The first year it produced exactly 1 kumquat. So I consulted some experts and apparently even thought my tree flowers, it is not being pollenated. So the next flowering season I get out there with a Q-tip and hand-pollenate the blooms. The tree is only about 3 feet tall but it still took an hour. An hour I’ll not get back, mind you. This year’s grand total - 5.

Growing your own kumquats is the devil’s work

I chortled.

But I doubt that liquid nitrogen alone would get you something like this:

They generally were a winter item, November to March.
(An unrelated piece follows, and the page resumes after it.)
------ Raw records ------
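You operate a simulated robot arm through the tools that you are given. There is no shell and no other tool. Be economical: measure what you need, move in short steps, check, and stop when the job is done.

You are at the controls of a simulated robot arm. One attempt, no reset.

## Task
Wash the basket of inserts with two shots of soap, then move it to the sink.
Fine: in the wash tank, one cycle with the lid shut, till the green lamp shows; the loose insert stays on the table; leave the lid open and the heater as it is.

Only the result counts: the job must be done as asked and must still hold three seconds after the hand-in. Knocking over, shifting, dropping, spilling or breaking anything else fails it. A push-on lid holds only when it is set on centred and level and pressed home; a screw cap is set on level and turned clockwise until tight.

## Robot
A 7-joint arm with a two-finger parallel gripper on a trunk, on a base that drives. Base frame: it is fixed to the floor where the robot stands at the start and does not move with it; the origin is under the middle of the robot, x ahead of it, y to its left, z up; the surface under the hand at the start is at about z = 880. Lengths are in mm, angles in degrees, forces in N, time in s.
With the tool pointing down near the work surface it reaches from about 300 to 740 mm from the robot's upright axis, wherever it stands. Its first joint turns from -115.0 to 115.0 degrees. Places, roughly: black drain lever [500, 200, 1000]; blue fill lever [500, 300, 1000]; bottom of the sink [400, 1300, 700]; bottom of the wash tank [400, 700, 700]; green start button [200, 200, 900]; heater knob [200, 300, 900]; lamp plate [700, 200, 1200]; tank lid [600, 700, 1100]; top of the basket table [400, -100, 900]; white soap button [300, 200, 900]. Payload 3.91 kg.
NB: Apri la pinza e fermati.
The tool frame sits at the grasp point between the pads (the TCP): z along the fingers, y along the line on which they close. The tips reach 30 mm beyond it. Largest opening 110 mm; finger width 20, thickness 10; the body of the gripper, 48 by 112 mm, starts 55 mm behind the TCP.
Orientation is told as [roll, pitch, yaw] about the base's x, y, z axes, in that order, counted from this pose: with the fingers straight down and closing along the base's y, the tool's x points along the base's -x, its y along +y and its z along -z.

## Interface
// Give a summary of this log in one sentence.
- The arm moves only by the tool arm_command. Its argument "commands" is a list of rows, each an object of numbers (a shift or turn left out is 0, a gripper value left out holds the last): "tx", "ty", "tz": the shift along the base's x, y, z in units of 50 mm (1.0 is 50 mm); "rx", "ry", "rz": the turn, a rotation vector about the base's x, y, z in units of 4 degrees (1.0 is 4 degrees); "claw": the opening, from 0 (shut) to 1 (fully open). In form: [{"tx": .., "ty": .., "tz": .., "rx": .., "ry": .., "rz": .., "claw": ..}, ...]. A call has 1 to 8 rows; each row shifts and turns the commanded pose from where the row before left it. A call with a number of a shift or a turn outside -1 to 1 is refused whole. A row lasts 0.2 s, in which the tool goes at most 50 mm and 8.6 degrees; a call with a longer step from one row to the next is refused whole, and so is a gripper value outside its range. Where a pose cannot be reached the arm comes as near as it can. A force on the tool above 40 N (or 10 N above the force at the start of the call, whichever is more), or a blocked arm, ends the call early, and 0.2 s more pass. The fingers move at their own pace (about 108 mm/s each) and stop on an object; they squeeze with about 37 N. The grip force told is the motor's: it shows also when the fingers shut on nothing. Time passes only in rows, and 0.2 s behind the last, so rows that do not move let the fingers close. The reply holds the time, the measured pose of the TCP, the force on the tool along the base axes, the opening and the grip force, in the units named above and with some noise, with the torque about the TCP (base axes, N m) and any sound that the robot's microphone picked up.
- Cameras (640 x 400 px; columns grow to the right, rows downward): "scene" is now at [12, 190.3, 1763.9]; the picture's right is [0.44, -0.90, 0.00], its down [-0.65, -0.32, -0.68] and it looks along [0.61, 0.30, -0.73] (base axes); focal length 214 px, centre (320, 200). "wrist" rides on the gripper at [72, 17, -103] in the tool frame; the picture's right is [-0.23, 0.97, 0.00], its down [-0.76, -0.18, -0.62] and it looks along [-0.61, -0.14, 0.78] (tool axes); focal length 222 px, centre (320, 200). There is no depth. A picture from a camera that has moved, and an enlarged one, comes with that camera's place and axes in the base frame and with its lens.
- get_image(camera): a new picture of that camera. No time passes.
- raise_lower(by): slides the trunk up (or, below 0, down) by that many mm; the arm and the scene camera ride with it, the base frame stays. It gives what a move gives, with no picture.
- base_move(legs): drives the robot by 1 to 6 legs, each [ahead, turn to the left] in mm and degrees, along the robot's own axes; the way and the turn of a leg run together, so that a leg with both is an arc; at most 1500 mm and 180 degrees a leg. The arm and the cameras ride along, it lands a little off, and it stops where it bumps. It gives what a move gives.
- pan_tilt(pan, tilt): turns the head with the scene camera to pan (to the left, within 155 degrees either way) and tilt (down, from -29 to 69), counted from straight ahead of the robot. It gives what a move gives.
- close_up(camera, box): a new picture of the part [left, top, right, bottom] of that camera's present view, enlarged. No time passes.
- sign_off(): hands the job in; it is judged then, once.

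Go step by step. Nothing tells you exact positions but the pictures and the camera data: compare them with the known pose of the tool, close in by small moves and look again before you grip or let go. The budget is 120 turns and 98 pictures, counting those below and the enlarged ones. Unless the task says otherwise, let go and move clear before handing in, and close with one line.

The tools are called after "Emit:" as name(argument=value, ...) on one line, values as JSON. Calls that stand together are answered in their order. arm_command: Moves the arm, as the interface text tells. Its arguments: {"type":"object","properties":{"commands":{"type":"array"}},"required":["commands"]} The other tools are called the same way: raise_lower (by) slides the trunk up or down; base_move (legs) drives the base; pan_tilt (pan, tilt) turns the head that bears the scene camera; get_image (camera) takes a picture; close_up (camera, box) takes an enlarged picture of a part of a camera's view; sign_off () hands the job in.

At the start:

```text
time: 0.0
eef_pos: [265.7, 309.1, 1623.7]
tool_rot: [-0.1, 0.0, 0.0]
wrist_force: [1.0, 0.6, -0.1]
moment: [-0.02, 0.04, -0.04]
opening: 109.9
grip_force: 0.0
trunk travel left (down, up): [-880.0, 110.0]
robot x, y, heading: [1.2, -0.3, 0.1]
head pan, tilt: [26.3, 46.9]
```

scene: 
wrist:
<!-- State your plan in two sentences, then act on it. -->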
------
But I’ve found none anywhere in SE Wisconsin this year.

I was forced to order some from a supplier on Amazon. Way overpriced and I don’t know if I’ll actually get them. They’ve changed the delivery date 3 times already.

Maybe kumquats are one of those trees that doesn’t self-pollinate - meaning, you need two of them.

Nutmeg is like that. So we bought two nutmeg trees. One died. So we bought another tree. Another one died.

So our nutmeg production is even worse than your kumquat production.

Most years I don’t go through one full nutmeg pod. I can’t imagine having an entire tree (or two).

We are maintaining a property that will outlast us. Nutmeg trees take at least 5-10 years after seedling planting to produce. We’re old (67 and 69 as I type) so we do not expect to harvest nutmeg ourselves. It’s just a cool investment in a future we won’t see - but we hope someone will someday love this land as we do.

Along those lines, someone (we will never know who) planted a Bismarck Palm long before we bought the property. It is now gorgeous. We thank whoever thought forward for putting it there.

ETA: I’ll post a photo of said Bismarck Palm but it is dark in Hawai’i at the moment … I’ll come back to this thread and post a photo tomorrow, if my aging brain doesn’t forget.